Deaths by gun violence are a tragically common occurrence in the United States. According to the Gun Violence Archive, nearly 13,000 people have died as a result of gun violence in 2023 alone. More than half of those deaths were suicides. More than 450 of the people killed by guns so far this year were just 12 to 17 years old, and 77 were children aged between 0-11.

Typically (and understandably) the media tends to focus on mass shootings, and in particular the premeditated school shootings that steal the lives of children. The concentration of shootings in alleged “self-defense” in the last few days has pulled focus, but though that focus is unusual, these aggressions are also incredibly common. They highlight not only the subjectivity of what constitutes “self-defense,” but also the mindset behind who owns guns, and why.

There are more guns than people in America — about 1.2 guns per person — but gun ownership is still relatively concentrated, and specific. About 30% of Americans own a gun, and they are most likely to be white, male, and Republican.

According to a 2017 survey by Pew Research Center, 48% of white men say they own a gun. By comparison, just 24% of White women and 24% of non-White men said they owned a gun, while women of color are the least likely demographic to possess guns, with ownership hovering at 16%.

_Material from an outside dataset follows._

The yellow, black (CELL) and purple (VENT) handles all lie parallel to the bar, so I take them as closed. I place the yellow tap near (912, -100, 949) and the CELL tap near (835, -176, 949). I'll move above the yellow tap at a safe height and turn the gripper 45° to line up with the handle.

Pew found that two-thirds of gun owners cite protection as a key motivation for owning a gun, while a 2021 Gallup survey found that 88 percent of people cited protection against crime as a primary factor. About three-quarters of gun owners see gun ownership as integral to their freedom, per Pew.

The dangers of relying on individuals’ judgment

“Stand your ground” laws, which exist in about 30 states, have a close relationship with the so-called “castle doctrine.” The castle doctrine, which has evolved over centuries, assumes that a person’s home is their castle, and that they’ve therefore got a right to protect it. This allows people the presumption of self-defense if they harm an intruder, even if they use deadly force.

As The New York Times notes, stand your ground laws go even further, applying this right to self-defense to any place where an individual has a right to be. This stands in contrast with the old “duty to retreat,” which characterized deadly force as justifiable only when there is no other option.

According to Florida state law, “a person who is not engaged in an unlawful activity and who is attacked in any other place where he or she has a right to be has no duty to retreat and has the right to stand his or her ground and meet force with force, including deadly force, if he or she reasonably believes it is necessary to do so to prevent death or great bodily harm to himself or herself or another or to prevent the commission of a forcible felony.”

As we’ve seen in recent days however, the utility of these laws depends heavily both on individuals’ subjective interpretation of their circumstances, and their attitude to the use of weapons in the first place. This leaves enormous scope both for error and the manifestation of dangerous prejudices.

For example, Andrew Lester, the 84-year-old who shot 16-year-old Ralph Yarl in the head, described Yarl as “six feet tall” when he was explaining the fear he felt upon seeing Yarl at the doorway. Yarl is 5’8, and Black. After announcing charges against Lester on Monday, Clay County Prosecuting Attorney Zachary Thompson told reporters that he could “tell you there was a racial component in this case.”

Kansas City Mayor Quinton Lucas told CNN This Morning that he believes Lester’s actions make him a “threat to the public.”

“I don’t know what house he’s in right now. I don’t know if that’s a house that the next Amazon driver or postal worker or campaign worker may knock on the door for,” Lucas said. “And then what? And then what does somebody have to worry about?”

Meanwhile, 65-year-old Kevin Monahan from upstate New York has apparently shown “no remorse” for the death of 20-year-old Kaylin Gillis. He’d fired shots from his porch at two cars and a motorcycle as they were driving away. Gillis was in one of those cars.

Austin suspect Pedro Tello Rodriguez Jr., 25, apparently opened fire while the two young cheerleaders Heather Roth and Payton Washington were trying to apologize for their error.

“I see the guy get out of the passenger door, and I rolled my window down, and I was trying to apologize to him,” Heather Roth said, according to CNN’s report. “And then halfway, my window was down, and he just threw his hands up, and then he pulled out a gun and he just started shooting at all of us.”